**STATED GOAL A**.
Retype the section of the source passage that opens with "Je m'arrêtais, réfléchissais" and closes with "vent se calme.".
**STATED GOAL B**.
I need the source passage continued from the place where it stops.

**DATA LINES**.
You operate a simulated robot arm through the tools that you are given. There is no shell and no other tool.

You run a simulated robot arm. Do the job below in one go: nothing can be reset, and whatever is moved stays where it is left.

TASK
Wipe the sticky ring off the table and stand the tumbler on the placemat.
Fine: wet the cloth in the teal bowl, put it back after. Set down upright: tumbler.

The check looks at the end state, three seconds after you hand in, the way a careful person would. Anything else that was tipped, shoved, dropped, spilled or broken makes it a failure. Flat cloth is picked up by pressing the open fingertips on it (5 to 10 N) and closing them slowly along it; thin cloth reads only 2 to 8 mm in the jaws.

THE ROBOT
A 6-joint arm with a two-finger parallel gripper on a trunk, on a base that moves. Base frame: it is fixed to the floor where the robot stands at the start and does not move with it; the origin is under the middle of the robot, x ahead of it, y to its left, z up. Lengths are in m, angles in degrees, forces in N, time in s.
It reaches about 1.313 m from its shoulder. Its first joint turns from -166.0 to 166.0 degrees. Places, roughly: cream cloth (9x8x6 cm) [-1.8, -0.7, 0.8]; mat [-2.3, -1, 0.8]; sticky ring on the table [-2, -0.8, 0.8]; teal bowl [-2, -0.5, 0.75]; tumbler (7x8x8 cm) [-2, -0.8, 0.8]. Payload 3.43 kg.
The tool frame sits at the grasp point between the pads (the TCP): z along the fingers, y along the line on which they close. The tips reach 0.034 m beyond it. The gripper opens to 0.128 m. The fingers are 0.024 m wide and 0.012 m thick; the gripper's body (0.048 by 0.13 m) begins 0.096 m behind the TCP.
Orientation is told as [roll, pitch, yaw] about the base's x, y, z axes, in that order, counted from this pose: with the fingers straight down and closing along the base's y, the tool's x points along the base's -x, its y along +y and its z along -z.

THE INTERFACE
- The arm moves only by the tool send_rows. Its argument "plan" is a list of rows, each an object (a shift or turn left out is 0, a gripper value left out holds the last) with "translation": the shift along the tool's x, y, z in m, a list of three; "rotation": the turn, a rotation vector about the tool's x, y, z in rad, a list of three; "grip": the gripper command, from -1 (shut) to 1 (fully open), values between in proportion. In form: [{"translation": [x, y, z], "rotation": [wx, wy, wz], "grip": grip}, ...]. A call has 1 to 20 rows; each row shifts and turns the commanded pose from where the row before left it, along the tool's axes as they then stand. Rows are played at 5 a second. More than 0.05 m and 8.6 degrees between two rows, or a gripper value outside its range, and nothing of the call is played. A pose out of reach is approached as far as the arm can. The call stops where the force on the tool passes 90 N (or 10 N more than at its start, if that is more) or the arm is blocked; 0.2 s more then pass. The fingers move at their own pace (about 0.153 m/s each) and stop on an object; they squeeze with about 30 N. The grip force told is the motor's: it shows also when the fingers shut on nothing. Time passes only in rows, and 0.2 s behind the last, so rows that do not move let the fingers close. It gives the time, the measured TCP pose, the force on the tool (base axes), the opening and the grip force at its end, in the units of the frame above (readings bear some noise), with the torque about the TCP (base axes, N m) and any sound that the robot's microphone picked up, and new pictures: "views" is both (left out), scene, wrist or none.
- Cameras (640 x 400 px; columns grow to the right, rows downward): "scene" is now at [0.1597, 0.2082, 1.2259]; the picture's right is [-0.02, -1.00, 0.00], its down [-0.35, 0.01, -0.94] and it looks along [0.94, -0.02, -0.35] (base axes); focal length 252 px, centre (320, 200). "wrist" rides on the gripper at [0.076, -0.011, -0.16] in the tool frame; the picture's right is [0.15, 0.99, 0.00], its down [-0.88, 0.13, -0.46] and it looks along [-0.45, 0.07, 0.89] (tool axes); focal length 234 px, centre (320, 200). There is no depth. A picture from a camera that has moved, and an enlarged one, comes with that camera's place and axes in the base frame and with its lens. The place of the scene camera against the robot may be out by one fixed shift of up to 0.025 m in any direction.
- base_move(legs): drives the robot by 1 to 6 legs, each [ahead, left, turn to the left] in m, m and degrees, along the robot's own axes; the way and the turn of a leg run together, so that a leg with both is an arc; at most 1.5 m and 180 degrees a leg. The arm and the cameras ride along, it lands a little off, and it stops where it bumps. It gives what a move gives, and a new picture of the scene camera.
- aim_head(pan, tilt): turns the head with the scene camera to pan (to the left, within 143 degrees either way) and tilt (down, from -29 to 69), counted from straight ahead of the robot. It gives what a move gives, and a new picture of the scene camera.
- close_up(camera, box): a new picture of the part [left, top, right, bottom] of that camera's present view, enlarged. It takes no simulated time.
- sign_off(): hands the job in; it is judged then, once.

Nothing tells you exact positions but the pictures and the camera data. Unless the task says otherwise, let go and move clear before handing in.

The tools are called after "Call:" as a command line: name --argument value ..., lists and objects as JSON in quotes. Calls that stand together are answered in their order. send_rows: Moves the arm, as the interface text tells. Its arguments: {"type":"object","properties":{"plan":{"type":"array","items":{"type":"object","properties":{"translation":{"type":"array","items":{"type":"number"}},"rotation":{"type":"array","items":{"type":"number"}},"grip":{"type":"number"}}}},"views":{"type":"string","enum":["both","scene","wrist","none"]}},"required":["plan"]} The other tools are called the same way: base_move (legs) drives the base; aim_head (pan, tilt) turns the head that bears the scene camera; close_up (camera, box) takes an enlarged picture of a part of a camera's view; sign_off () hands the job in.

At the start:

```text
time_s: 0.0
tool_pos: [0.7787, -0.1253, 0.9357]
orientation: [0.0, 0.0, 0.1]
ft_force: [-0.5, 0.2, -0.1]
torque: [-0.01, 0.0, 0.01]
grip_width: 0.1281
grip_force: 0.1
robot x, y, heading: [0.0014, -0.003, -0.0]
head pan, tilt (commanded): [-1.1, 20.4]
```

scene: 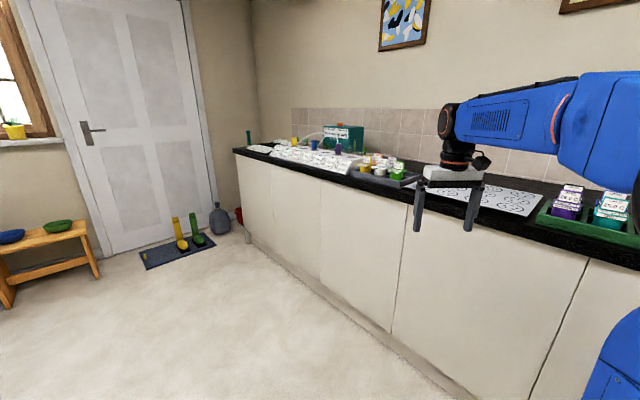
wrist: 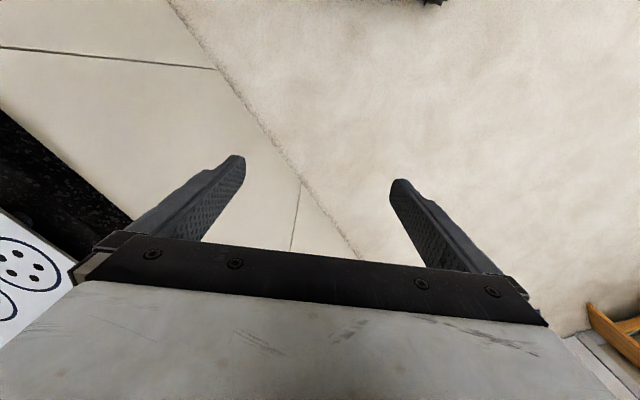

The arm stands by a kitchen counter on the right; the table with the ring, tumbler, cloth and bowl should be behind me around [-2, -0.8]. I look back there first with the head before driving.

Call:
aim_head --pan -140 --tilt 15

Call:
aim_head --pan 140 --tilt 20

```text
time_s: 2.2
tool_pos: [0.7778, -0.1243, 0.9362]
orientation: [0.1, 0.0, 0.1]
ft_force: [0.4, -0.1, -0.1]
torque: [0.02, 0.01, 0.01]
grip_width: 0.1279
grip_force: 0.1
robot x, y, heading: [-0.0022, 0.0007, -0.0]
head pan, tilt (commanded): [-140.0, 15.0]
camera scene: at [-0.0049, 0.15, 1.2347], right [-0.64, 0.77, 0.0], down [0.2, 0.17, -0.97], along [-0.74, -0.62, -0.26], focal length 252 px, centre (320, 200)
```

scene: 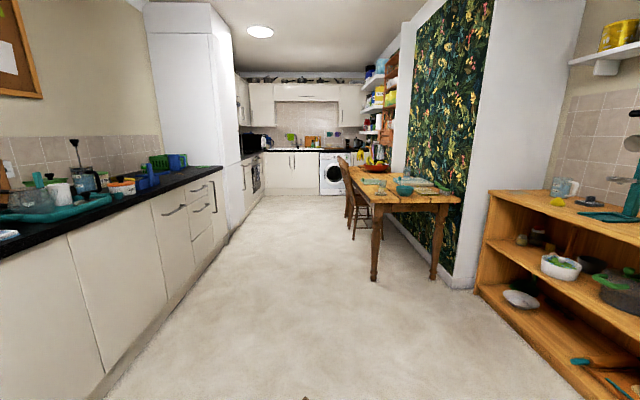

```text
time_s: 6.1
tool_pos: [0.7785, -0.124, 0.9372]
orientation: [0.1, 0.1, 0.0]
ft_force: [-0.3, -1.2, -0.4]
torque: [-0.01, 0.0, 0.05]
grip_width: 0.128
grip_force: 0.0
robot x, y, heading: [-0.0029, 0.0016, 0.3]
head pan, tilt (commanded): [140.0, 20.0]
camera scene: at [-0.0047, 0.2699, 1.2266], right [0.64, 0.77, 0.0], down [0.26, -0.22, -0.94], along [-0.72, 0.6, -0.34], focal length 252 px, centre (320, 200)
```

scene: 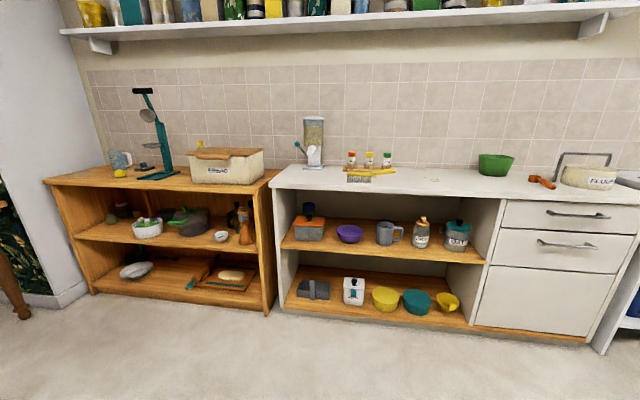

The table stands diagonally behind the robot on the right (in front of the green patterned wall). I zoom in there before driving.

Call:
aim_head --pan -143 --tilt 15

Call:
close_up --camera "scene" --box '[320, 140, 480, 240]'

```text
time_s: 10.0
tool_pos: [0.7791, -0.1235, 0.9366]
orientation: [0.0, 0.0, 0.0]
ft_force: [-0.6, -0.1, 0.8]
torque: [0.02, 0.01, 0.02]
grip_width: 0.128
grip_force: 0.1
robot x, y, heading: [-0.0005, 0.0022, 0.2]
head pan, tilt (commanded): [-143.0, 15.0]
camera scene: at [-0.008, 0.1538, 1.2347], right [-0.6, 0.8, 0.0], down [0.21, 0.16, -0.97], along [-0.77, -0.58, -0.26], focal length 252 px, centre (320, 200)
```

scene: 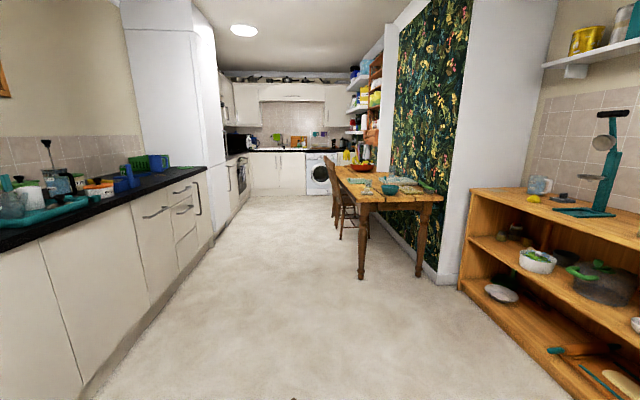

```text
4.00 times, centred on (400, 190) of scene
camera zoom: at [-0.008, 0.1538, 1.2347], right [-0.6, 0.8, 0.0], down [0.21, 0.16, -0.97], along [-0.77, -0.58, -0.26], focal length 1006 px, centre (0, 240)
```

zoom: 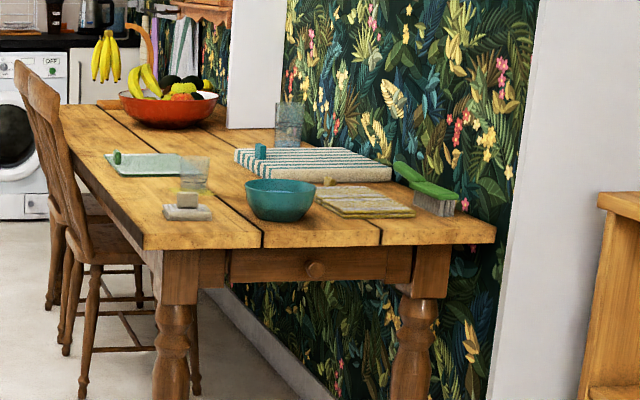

**SOURCE PASSAGE**.
J'approche des Lofoten et, dans cette première partie de ces îles, le tourisme est assez présent, voire un peu lourd.
Impossible de décoller d'un parking sur lequel je m'étais arrêté quelques instants pour le pipi ! Un attroupement de gens qui n'en revenaient pas mitraillaient l'attelage et ne cessaient de poser des questions.
Je ne pouvais plus partir et la comédie a duré plus d'une demi heure...Mais comme la route est très sauvage, il n'existe que très peu d'endroits pour s'arrêter ne serai-ce que quelques minutes, et les "parking" existants sont alors bondés...
Ouf, la route continua tranquillement. Le temps s'alourdissait et le vent se levait.
C'était supportable et j'étais serein lorsque, fichtre, diandre, la wouach de bo... le pont des Lofoten m'apparu d'un coup !
Mon sang ne fit qu'un tour et je ralentis l'allure car mon cerveau débitait des tonnes d'impressions. Bien sûr, Gogo qui était passé là l'an dernier m'avait dit que c'était pénard, mais il ne dût pas avoir de vent, nous n'en avions pas parlé !
J'approchais pas vraiment tranquille...
Le pont est très haut ( plus de 60 m je crois), long de presque 1 km mais surtout, un panneau indicateur placé juste à son entrée indique la vitesse du vent : aujourd'hui 19 m/s en latéral droit... soient quasi 70 km/h de plein vent à droite côté side...
Je m'arrêtais, réfléchissais : je n'avais pas le choix. Il fallait que je passe là, il n'existe pas d'autre route.
En solo sans tracter Laponette, bon, je suis assez fou pour me coucher sur le panier et puis j'avais vécu le cuisant passage des ponts d'Odense et de Malmö : tellement épique que Pierre 65 en a réalisé un tableau...
Il y eut aussi l'Ile de Skye avec un vent de travers à peu près identique qui m'obligea à parcourir 120 km quasi sur deux roues...
Mais avec Laponette...jamais vécu, aucun souvenir donc aucune réaction prévisible...
Et tant mieux car si j'avais su, j'aurais attendu le lendemain que le vent se calme.
Hardi, hisse, je fonce penché et collé sur le panier. Dernière photo...Diis gratia ventus
A peine engagé sur le pont et le plus fabuleux des tangos de ma vie commença sans crier gare, plein rythme, sans même une seconde pour ressentir quoique ce soit !
Je ne sais pas comment j'ai fait.
La Laponette était bringuebalée de droite à gauche entraînant le side de tous côtés. Contrebraquages, accélérations fulgurantes du 1000, freinages ! Le tout mêlé façon salade niçoise fit que, au bout de quelques 30 secondes qui me parurent une éternité, j'arrivai au bout !
Oh là là !
Plus jamais. Non mais j'avais eu le nez creux en vérifiant la pression des pneus de Laponette juste avant, au dernier poste d'essence, et je n'ose imaginer ce qui se serait passé avec un différentiel de pression ne serait-ce que de 200 grammes...
Evidemment je m'arrêtai juste après le pont - curieux, il y a avait un petit parking - et là, contact coupé, café avec une rasade de whisky. Il aurait pu y avoir les flics, si un seul m'avait fait une remarque, je te le collais sur le side et exigeais de lui qu'il retraverse dans l'autre sens !

**FINAL RESULT A**.
Je m'arrêtais, réfléchissais : je n'avais pas le choix. Il fallait que je passe là, il n'existe pas d'autre route.
En solo sans tracter Laponette, bon, je suis assez fou pour me coucher sur le panier et puis j'avais vécu le cuisant passage des ponts d'Odense et de Malmö : tellement épique que Pierre 65 en a réalisé un tableau...
Il y eut aussi l'Ile de Skye avec un vent de travers à peu près identique qui m'obligea à parcourir 120 km quasi sur deux roues...
Mais avec Laponette...jamais vécu, aucun souvenir donc aucune réaction prévisible...
Et tant mieux car si j'avais su, j'aurais attendu le lendemain que le vent se calme.

**FINAL RESULT B**.
Tout penaud je repris la route vraiment cool, très pépère avec un restant de nœuds au ventre.
Bon, j'atteignais enfin une sorte de camping flanqué entre des aiguilles montagneuses qui caractérisent si bien les Lofoten.
Et toujours ce vent...
Je me dis que je ne suis plus sur le pont, me prépare un camp d'enfer en arrimant tout...
C'est curieux, je n'étais pas tranquille.
Le temps devenait plus sombre et le vent commençait à hurler entre les montagnes.
Je me fis tout petit en me demandant si je n'allais pas lever le camp et me barrer ailleurs. Peine perdue : c'était partout pareil sur les Lofoten puisque le vent ne m'avait pas quitté du pont à ce camp distants de 120 kms.
Je n'étais pas fier du tout.
Je me couchais et c'est dans ces moments que l'on perd pied.
Je ressentais une brûlure intense, celle de mon tatouage qui me chatouillait plus qu'à l'accoutumée, et pour cause...
je me souvins d'un des quatre symboles saami habilement gravé, celui du vent, qui consiste à apprendre à tenir dans les tempêtes si fréquentes en ces lieux (une des quatre initiations que ce peuple donne aux jeunes).
Irrationnel ou pas - ce n'était pas le moment de philosopher et je n'étais pas assis en fauteuil devant la télé à discuter avec des potes : c'était la réalité la plus simple, la plus claire et la plus plate.
Je passais ma nuit à retenir les piquets de l'auvent au milieu de rafales de vent que j'estime à plus de 130 km/h. Mais ce qui me fit le plus peur n'était pas cette situation pourtant nouvelle...
Ce fut la première fois de ma vie que je fis connaissance avec l'élément vent en tant qu'être vivant et dieu saame.
Seul.
Ou pire, cela peut arriver avec quelqu'un à protéger.
Ce vent vivant, j'ai connu son hurlement, sa force croissante, comme des ectoplasmes qui viennent en surgissant des sombres montagnes, d'une manière répétitive, sans cesser, harcelant ce fétu de paille que j'étais entre ses mains.
Je m'étais mis à genoux entre les deux piquets et les tenait fermement. Ils décollaient cycliquement toutes les trente secondes avec une force qui me levait presque, ce de 22h à 6 heures du matin non stop.
A 3 heure du matin, je hurlais en pleurant.
Je lui gueulais dessus, je l'implorais, je lui parlais, je l'insultais mais lui, égal à lui-même, maintint son souffle d'une manière implacable, en ignorant toute mes attitudes.
Ta réflexion reste stérile...
Surmonter les difficultés, est-ce affaire de courage te demandes-tu ?
Et là tu découvres que non, seulement là.
Le courage est un bel idéal moral, une vertu philosophique, mais dans une réalité qui t'écrase, il ne signifie rien.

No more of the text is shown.